The war didn’t end when I came home; it merely transformed. I recall the bus ride back to Camp Lejeune after Iraq, gear still piled around me, staring out the window, not with excitement to see my family, but with fear. I knew I was no longer the person who left. The changes forged in combat were permanent.

Nights are often the worst. I wake drenched in sweat, heart pounding, disoriented. It takes a moment to remember I am home. Sleep offers little rest, feeling more like a return to the battlefield. Drinking ceases to be about enjoyment, becoming a desperate attempt to outrun the mental and emotional chaos, knowing it will inevitably catch up.

Those around me believe I am safe, but a part of me never truly left.

The War That Haunts Us All

Back on base, I realized I wasn’t alone in being haunted by the war, even if unspoken. One night in the barracks, I fell from my bunk. Before I could comprehend what happened, my roommate was on top of me, dragging me to cover, yelling, “Where are you hit? Where are you hit?” as if neither of us had ever left Fallujah.

If boots are deployed to Iran, or any other burgeoning global conflict, it won’t be the television pundits doing the fighting. It will be a 19-year-old, much like I was, fresh from playing war games in the yard, still idealizing conflict, oblivious to its true, devastating impact.

When I look at my daughter and her friends, still discovering themselves, I cannot shake the thought of how swiftly war would define them.

I am not advocating for perpetual peace; threats exist, and force can be necessary. However, if we are to send another generation into battle, the American people deserve absolute honesty about the true price beforehand. Not just in dollars, oil prices, or election cycles, but in blood, in shattered marriages, and in children growing up with parents forever changed.

Before we cheer for another war, we must confront the towns we’ve already left behind: Fallujah, Ramadi, Sangin, and hundreds more across Iraq and Afghanistan. Places where streets still bear gunfire scars, and the faces of lost soldiers remain etched in our minds long after our return. The cost did not end with our withdrawal.

The cost came home, embedding itself deep within. It manifests in sleepless nights, in waking disoriented and reaching for a place that slips away, in the bottle I grab to bury memories that refuse to stay down, in pills meant to quiet thoughts that refuse to fade. Every suicide, every shattered family, every veteran trembling with PTSD is undeniable proof that war never truly ends.

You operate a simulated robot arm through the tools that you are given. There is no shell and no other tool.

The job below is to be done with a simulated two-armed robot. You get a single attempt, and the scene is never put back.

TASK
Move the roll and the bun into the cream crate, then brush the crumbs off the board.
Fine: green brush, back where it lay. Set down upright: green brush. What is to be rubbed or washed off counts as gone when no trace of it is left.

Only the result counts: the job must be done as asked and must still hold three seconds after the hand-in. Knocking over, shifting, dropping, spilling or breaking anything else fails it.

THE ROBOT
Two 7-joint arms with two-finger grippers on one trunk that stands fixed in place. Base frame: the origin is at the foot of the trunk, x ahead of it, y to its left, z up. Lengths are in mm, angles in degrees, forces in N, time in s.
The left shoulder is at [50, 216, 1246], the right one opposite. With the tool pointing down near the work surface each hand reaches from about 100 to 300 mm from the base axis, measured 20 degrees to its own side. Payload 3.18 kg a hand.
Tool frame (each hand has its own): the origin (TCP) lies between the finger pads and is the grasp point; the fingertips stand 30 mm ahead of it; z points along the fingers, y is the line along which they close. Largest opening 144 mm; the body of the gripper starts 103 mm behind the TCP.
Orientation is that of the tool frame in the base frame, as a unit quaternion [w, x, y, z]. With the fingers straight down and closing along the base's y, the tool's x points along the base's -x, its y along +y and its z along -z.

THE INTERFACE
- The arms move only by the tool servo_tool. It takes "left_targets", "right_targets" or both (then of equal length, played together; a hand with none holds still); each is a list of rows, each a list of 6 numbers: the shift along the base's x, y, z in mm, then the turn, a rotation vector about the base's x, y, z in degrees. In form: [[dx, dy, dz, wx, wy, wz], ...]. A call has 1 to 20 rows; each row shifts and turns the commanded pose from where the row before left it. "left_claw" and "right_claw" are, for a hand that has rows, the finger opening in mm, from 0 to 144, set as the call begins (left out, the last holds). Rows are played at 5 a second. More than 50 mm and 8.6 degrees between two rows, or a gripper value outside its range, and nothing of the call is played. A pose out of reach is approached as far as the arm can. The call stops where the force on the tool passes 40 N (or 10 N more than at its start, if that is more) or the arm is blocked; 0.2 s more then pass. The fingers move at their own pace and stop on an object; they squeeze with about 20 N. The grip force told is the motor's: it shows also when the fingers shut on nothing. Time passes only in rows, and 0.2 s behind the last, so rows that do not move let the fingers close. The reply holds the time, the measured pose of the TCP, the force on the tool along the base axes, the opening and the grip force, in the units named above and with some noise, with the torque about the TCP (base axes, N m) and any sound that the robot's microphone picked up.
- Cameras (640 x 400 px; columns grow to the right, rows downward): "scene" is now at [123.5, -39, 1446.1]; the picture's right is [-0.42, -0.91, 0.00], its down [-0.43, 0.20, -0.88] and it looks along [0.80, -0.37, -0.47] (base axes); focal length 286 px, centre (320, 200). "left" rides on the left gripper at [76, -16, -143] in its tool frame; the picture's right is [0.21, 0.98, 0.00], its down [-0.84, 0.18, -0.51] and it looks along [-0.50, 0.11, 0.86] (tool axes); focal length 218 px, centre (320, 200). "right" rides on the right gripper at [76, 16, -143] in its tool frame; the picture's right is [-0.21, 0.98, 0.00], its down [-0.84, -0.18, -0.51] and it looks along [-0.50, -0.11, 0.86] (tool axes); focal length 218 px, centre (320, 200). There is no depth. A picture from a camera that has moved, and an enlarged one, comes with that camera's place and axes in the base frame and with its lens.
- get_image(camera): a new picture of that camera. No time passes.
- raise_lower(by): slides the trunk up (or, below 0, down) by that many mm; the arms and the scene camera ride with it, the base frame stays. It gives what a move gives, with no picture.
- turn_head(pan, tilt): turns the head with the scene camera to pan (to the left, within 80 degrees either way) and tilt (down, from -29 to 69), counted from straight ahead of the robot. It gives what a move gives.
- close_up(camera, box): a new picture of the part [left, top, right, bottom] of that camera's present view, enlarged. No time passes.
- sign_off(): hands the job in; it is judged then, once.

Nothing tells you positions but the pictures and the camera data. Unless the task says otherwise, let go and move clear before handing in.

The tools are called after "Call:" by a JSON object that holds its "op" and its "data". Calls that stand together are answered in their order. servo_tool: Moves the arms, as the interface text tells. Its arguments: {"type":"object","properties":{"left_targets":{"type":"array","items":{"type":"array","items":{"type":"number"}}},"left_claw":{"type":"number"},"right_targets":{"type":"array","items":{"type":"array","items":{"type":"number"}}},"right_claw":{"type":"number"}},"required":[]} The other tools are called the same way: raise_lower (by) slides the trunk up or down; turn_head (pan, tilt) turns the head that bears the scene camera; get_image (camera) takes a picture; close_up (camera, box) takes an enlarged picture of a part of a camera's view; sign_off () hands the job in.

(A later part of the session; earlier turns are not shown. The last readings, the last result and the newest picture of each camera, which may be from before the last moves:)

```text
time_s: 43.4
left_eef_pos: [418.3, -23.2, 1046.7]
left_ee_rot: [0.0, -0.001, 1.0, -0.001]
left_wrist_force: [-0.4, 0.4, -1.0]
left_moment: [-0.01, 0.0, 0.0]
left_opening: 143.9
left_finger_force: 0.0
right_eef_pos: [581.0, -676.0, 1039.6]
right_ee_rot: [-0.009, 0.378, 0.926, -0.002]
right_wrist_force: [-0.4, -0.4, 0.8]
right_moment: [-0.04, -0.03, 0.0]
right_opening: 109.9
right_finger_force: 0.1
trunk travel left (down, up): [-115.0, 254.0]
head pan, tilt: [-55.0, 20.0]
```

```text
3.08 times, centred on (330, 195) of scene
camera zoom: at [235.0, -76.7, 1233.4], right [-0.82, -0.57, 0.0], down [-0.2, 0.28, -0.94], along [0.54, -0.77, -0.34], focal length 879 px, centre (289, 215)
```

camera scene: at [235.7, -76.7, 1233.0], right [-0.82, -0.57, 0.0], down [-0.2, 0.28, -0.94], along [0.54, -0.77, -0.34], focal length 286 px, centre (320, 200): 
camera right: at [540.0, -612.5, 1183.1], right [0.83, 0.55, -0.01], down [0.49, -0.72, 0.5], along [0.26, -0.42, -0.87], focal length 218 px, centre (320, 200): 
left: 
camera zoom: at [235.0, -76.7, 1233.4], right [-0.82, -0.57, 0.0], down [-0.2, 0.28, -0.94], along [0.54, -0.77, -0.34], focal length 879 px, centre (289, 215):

It appears in the way I sit in a room, unable to fully relax, in the automatic scanning of exits. In a smell that transports me back to burnt metal and hot dust, my body tensing before my mind can catch up, everything hitting me at once, ready or not. In hearing, yet again, that another Marine from my company has taken their life.

In the stillness that follows, where everything returns to normal, except for me.

Note: The views expressed in this article are solely those of the author and do not reflect the official policy, position, or endorsement of any governmental entity.